I feel like I haven't been allowed to be honest to anyone about how very down I feel. Being ambivolent about accepting renal replacement therapy has led to wild accusations from doctors - that I am begging for money, manipulative. They don't seem to get it - some of us have been so bullied by bad partners and lousy jobs and isolation growing up as a renal patient, and even bad memories of being strapped down and catheterised as a child, that I frequently feel I don't want to go on living. This doesn't make me a beggar or a criminal does it?
Who do you talk to when you feel very down? - Dialysis Support
Who do you talk to when you feel very down?
Hello There. It is quite normal to feel down and depressed about having Renal Replacement Therapy. Its not normal to live a life on dialysis and I know I have and have a really bad time accepting the limitations that this life imposes on us. I found support with several avenues which I hope will be of some help to you too. The first was my consultant, the nurses in the unit, my GP, my family and friends and the unit social worker. It is well worth spending time explaining to those around you how you feel about the situation. I became very depressed and low and have ended up on antidepressant treatment for the long term. It may also be worth talking to your local Kidney Patient Association group leader. They will be able to get you to kix with other patients all with similar backgrounds and allow you to share your thoughts and feelings. My key advice is to not keep it to yourself but to tell everyone you know how you are feeling. Especially your GP who may wish to put you on some antidepressant medication. My advice is to take all the help you can get. Accepting Kidney dialysis does not mean a restricted life. I wish you the very best of luck in your search for some happiness. I am still looking and after six months am still finding it hard to accept life as it is. Best wishes. Quintillius.
The 2 problems with Bristol Renal unit is that they do stereotype you and think.they know you when you've been a patient for years. So I found that they were very unwilling to refer to anyone I cldvtslk to..ie they ration access to.the renal unit psychologist.

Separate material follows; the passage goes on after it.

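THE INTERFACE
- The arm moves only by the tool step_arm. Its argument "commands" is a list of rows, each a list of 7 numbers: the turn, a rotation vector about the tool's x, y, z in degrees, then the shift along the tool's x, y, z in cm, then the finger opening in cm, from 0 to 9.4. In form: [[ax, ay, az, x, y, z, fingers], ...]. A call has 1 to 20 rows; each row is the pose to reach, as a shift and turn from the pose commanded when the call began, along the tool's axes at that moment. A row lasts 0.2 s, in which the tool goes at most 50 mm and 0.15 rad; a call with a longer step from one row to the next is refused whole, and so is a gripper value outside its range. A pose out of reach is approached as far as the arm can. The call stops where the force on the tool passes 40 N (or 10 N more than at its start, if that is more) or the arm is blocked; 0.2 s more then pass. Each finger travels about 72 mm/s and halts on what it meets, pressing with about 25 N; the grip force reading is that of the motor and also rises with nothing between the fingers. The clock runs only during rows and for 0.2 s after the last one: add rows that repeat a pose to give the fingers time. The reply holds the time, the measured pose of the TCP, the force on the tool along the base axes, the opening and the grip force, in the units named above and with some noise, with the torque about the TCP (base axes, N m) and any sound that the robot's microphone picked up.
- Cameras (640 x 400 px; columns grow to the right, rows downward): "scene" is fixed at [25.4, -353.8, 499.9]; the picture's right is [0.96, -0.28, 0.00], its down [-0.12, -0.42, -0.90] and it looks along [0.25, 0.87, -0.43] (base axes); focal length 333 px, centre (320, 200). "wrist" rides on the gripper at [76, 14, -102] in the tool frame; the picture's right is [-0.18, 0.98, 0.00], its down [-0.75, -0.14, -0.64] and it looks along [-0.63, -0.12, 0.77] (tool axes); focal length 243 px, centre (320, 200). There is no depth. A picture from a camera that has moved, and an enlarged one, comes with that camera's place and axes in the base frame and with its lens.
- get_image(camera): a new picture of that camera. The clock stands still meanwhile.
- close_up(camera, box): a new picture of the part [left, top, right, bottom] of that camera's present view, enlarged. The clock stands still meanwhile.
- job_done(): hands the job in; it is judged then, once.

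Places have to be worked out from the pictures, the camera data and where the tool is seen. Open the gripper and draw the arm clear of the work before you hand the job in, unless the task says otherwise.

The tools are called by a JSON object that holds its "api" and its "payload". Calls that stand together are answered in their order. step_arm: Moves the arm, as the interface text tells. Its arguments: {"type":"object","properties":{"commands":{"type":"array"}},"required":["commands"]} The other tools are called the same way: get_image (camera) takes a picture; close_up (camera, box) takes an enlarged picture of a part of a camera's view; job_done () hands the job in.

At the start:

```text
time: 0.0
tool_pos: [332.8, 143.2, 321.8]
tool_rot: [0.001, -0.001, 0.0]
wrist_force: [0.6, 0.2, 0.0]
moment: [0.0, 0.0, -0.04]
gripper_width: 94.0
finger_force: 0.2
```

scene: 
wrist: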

Secondly when I eventually got help I found it was far from patient centred and in fact my consultant made me feel guilty talking to her
.'its not standard service offered you.know.. You are time consuming.. What do you want, do you want money?' She shouted at me but had no idea what I'd gone through. She seemed to think.I wasn't genuinely ambivalent and I kept getting offers of more education on dialysis, upsetting me more and more. I made a complaint and they reinforced the notion that I was time consuming.